The fairest way would be for Division I colleges to guarantee at least a four-season scholarship to high school commitments. While few programs pull scholarships based on performance and, if so, at a very limited rate, the reality is most scholarships are one-year deals subject to renewals. That means there is little protection for student-athletes who do not fulfill athletic or academic expectations, especially under a new coaching staff.
But not all is fair in college athletics, especially when it comes to labor relations with student-athletes. Star players have become more empowered because of the courts allowing them to profit from their name, image and likeness, and the NCAA’s granting of expanded training tables and cost-of-attendance payouts. But there still is an imbalance between players’ value and compensation.
It all can be traced to a history of ignoring the basic lesson of preschool: Sharing is caring.
There was a time when a college scholarship — tuition, room and board — was adequate for a student-athlete. But that also was when coaches were paid like tenured professors instead of national talk-show hosts. Bear Bryant’s first contract with Alabama in the 1950s averaged $17,500 annually. Hall of Fame basketball coach John Wooden’s last UCLA salary was $40,500.
And then with the boom in crazy TV money, premium-seat revenue and booster donations, the wealth was not split. Football and basketball coaches began receiving multi-year, multi-million-dollar contracts. Schools used tax-exempt revenue to build facilities and stadiums. Meanwhile, players had to work offseason security jobs for date money. They were not allowed to mention L&L’s plate lunches during interviews. Scholarship players had to smuggle scrambled eggs and hash browns to walk-ons, who were not permitted to eat at training tables.
Coaches received courtesy cars. But it was against NCAA rules for a player to be a passenger in one of those cars, even on rainy nights and buses on Hawaiian time.
Coaches were free to leave for another job, while players had to sit out a season when transferring between schools.
Then common sense and successful lawsuits began to benefit the players. The NCAA permitted cost-of-attendance provisions to cover livable expenses, such as toothpaste, clothes, snacks.
The NCAA first allowed graduates to play for a second school without sitting out a season, and then determined that every player was allowed a one-time transfer to play immediately. The NIL rules give players more earning power.
But there are consequences to the changes. The transfer portal induces teams to use players who might not be ready to avoid losing them. The NILs have opened the way for the re-emergence of street agents. In the old days, an “adviser” would steer a basketball player to an AAU team, and then to a college program. Now advisers can match a player to a school where he can make the most NIL money. There are high school all-star games where players are set to earn more in college than an assistant coach.

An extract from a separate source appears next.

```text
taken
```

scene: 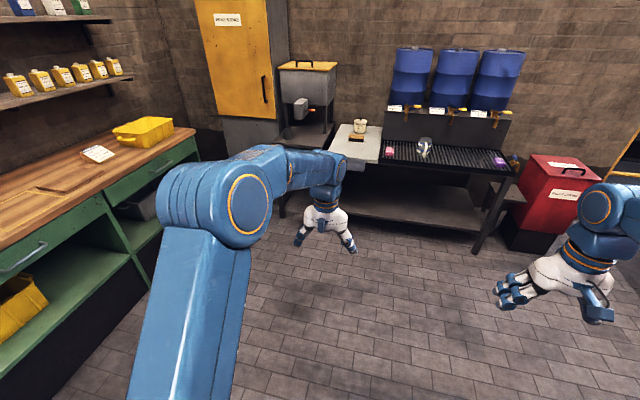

And nothing is etched in stone when partnerships are transactional. A player who enters the transfer portal is not assured a scholarship will be held if he retracts his application. And if players are free to seek better opportunities, schools are free to release players in search of better ones.
It would be ideal if players, coaches and athletic departments could find an equitable division of revenue. But in sports, as the Buffaloes’ stampede to the exits has shown, breaking even is rarely the goal.